Every line from the one with "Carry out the" to the one with "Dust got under", including those two, is to be copied exactly; all other lines of the entries below are left out. Set them out as a list numbered 1., 2., 3. and so on, without blank lines.
-- Input for this task start --
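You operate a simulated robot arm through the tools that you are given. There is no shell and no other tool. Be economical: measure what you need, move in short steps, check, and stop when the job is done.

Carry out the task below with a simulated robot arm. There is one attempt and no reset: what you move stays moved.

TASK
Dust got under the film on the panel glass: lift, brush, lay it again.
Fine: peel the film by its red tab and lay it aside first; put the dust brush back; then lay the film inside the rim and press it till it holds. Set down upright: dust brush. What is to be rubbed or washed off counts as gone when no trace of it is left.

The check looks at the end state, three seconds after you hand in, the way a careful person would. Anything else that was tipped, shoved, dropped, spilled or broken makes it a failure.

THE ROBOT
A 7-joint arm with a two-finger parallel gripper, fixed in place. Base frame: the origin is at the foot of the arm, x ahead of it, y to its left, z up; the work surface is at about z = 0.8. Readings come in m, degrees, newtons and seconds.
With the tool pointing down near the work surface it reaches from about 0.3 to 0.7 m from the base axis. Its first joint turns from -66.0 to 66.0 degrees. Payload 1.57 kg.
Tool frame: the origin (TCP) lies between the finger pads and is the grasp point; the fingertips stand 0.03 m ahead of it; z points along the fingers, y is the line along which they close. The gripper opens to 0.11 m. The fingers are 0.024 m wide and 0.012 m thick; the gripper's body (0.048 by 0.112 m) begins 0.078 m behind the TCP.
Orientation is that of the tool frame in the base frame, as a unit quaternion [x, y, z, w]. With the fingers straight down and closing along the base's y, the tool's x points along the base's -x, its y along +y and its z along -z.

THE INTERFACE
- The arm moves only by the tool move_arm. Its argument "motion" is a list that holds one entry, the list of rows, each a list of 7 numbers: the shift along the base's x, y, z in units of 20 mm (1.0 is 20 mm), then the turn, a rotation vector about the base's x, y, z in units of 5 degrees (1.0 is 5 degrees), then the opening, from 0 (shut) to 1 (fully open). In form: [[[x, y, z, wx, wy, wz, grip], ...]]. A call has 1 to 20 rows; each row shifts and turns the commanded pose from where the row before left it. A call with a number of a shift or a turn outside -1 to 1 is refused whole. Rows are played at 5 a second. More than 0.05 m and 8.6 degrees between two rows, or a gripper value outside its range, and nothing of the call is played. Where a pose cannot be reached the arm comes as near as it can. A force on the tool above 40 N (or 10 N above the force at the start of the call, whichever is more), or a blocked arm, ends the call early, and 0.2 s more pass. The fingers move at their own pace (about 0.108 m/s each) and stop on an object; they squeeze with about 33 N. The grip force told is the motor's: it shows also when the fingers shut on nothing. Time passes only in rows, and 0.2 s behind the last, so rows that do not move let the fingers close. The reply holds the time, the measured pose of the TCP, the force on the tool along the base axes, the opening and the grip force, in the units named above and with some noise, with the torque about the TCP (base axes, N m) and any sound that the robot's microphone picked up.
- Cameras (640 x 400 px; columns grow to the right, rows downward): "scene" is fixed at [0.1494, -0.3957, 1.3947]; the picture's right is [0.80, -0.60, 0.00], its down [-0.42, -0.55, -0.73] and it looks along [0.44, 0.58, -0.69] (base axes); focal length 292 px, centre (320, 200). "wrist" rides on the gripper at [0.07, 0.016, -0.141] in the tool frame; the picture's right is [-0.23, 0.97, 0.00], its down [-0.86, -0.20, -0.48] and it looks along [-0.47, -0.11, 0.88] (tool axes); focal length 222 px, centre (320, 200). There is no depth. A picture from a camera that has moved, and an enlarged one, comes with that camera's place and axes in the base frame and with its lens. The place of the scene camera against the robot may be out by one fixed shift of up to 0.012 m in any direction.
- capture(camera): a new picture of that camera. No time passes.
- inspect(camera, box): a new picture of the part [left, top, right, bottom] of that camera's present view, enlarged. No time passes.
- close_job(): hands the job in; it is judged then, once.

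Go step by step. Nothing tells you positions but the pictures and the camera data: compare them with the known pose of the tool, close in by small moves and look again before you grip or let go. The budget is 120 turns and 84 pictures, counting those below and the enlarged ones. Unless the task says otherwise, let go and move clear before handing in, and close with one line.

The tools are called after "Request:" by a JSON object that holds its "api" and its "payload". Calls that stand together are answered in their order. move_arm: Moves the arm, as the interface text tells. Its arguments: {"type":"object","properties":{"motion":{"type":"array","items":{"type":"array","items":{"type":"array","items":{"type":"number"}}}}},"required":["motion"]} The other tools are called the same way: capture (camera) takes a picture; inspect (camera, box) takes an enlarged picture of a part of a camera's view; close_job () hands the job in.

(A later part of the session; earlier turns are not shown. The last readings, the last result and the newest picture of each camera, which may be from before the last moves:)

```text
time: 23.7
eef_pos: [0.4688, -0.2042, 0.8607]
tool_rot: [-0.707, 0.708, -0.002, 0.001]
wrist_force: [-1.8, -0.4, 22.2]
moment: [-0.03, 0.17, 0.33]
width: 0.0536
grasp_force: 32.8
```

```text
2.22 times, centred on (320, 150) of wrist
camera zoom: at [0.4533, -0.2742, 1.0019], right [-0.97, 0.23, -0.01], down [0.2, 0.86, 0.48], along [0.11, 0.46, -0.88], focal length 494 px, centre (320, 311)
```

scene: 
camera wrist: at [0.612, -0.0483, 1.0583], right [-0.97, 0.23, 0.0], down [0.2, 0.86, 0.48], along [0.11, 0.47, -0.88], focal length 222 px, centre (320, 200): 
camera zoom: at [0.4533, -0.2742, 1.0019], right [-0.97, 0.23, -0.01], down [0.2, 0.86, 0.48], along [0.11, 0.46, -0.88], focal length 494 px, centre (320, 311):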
-- Input for this task end --
-- Input for this task start --
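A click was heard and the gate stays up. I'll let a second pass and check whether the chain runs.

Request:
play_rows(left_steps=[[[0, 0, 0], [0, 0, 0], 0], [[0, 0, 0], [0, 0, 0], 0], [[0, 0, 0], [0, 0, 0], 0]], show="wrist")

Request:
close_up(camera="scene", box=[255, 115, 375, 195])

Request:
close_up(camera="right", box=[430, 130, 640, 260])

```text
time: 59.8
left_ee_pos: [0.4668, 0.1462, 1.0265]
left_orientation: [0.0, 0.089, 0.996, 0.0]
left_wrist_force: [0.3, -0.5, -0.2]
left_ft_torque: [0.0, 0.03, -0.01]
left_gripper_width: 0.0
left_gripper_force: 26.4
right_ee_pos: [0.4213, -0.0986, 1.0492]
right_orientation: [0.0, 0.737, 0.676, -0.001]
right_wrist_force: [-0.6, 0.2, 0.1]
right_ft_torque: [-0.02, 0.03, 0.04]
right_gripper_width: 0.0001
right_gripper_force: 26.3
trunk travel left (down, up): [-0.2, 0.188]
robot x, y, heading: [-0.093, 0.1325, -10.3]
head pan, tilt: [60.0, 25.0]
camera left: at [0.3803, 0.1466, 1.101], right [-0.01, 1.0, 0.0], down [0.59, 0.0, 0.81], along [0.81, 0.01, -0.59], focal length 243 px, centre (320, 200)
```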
-- Input for this task end --
* Solution to the exercise:
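1. Carry out the task below with a simulated robot arm. There is one attempt and no reset: what you move stays moved.
2. TASK
3. Dust got under the film on the panel glass: lift, brush, lay it again.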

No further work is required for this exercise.